* begin DATASET SECTION *

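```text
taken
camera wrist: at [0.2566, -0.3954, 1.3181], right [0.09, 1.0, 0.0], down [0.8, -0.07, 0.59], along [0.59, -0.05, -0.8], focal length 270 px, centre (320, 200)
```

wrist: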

* end DATASET SECTION *

WHAT YOU HAVE TO DO ::
Copy all lines of the listing above that contain the string "wrist".

EXPECTED ANSWER ::
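camera wrist: at [0.2566, -0.3954, 1.3181], right [0.09, 1.0, 0.0], down [0.8, -0.07, 0.59], along [0.59, -0.05, -0.8], focal length 270 px, centre (320, 200)
wrist: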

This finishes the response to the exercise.